Apa sih yang dimaksud Marx?

Pendidikan diyakini sebagai modal intelektual untuk akhirnya terjun ke lingkungan sosial dan membuat perubahan didalamnya. Namun, kini sekolah seolah menjadi ladang mencari uang bagi instansi, serta patronase pelajar. Kita bedah satu-satu dulu.

Di Kota Depok misalnya, beberapa sekolah masih menerapkan SPP yang terbilang beda angkatan bisa beda bayaran, itu pun belum termasuk buku pelajaran, modul pembelajaran, dan keperluan lainnya. Tak hanya Depok, saya menemukan video di Internet yang mana memperlihatkan seorang Gubernur datang ke Sekolah Dasar, saat salahsatu murid ditanya tentang berapa biaya SPPmya murid tersebut menjawab harus membayar 30ribu rupiah. Hal tersebut cukup membuat terkejut sang Gubernur, ia menjawab seharusnya di daerahnya SPP untuk sekolah digratiskan. Walaupun nominalnya kecil, tetap saja jatuhnya adalah pungli.

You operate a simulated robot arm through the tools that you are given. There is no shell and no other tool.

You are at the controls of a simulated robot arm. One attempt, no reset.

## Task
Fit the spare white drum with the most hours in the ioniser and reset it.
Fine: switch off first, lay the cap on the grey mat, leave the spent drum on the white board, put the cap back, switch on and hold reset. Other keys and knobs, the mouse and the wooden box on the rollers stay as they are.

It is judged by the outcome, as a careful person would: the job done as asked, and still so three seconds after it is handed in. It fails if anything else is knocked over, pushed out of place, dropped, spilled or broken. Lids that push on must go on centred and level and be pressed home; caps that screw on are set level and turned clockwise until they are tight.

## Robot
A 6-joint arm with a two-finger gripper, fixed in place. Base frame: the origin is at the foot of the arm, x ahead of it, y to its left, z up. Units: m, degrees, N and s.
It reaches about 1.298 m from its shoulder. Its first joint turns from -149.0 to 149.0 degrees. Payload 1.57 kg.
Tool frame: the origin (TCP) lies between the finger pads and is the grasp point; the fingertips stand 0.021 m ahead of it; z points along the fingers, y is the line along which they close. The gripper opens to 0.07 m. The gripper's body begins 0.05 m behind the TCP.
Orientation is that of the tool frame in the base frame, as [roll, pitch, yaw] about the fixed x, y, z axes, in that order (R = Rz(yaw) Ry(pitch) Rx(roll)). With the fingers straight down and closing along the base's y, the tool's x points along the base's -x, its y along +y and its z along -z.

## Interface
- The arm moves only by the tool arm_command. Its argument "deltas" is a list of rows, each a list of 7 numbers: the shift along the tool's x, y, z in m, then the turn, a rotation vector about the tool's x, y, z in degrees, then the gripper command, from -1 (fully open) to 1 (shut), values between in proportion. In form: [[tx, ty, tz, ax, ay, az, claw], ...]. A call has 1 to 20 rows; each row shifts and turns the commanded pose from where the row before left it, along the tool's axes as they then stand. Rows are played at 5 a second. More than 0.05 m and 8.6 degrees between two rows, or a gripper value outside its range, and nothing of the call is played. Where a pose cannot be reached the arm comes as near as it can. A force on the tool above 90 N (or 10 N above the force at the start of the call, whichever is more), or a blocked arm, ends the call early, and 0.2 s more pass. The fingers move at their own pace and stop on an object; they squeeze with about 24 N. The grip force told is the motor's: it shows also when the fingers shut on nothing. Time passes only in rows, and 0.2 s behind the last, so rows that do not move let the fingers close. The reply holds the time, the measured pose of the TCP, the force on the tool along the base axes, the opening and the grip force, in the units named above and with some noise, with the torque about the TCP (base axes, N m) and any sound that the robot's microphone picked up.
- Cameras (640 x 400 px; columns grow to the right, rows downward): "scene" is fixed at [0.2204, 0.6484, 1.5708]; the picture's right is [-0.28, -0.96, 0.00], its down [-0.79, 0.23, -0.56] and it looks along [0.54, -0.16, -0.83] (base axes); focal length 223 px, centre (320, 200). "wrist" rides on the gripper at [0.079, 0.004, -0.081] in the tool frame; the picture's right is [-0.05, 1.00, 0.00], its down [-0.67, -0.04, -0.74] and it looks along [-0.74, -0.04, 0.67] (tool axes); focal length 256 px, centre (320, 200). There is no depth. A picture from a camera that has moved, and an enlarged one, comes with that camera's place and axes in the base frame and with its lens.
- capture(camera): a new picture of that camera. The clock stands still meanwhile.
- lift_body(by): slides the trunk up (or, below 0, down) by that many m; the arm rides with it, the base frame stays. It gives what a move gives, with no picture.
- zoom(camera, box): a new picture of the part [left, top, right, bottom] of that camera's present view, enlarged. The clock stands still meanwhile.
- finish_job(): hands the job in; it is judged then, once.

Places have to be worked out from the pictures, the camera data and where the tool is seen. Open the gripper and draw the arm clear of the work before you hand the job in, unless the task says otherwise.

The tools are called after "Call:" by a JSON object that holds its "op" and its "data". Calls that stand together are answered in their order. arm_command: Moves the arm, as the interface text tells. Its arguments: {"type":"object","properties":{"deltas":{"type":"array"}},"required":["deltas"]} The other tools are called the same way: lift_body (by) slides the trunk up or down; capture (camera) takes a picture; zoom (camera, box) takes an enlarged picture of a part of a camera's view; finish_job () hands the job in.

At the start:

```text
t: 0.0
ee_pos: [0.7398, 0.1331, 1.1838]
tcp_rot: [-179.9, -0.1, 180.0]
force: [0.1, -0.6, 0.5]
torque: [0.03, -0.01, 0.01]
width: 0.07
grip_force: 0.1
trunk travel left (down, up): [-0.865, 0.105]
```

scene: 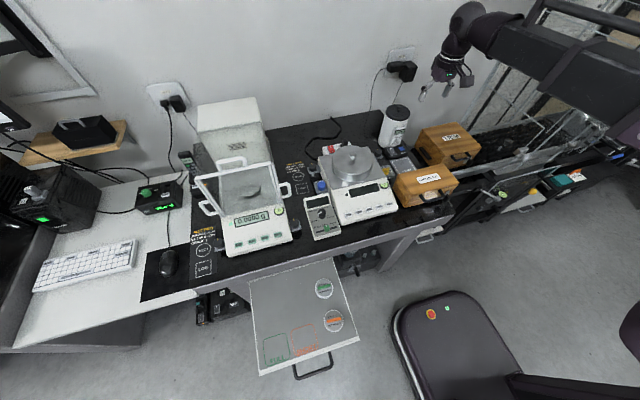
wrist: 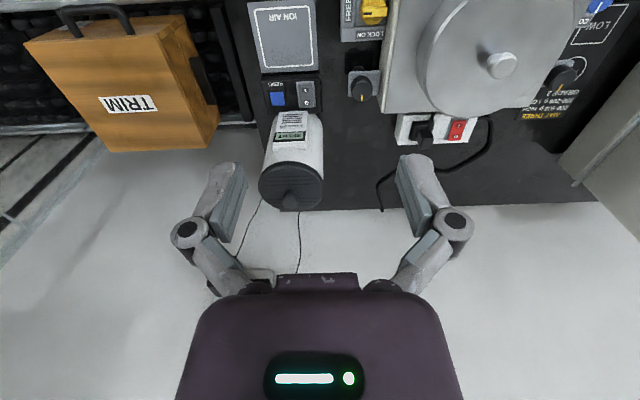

Bisa dibayangkan bagaimana tahap sekolah saja komersialisasi pendidikan sudah mulai terlihat. Akhirnya menimbulkan pelajar yang terstimulus.

“Waduh, gue belom bayaran lagi. Bisa ikut tahun ajaran baru ngga ya?’

“Belum bayaran gini pasti ga bisa ikut ujian.”

Bukankah miris apabila intelektualitas dikesampingkan? Saya yakin bagi orang yang kurang berada akan sangat sulit bersekolah meskipun cerdasnya bukan main.

Pendidikan sekarang hanya menjadi taman bermain bagi para kapital, hal itu terlihat jika kita membandingkan SMA biasa dan Sekolah Pelita Harapan semisal. Orang kaya jelas membayar sekolah yang lebih mahal demi putra-putrinya belajar dengan layak dan standaritas tinggi. Jika melirik kembali pada esensi pendidikan justru tidak begitu, tapi bagaimana akhirnya sekolah-sekolah ini mempunyai gengsi intelektual yang sama, atau kelayakan sarana-prasarana yang sama.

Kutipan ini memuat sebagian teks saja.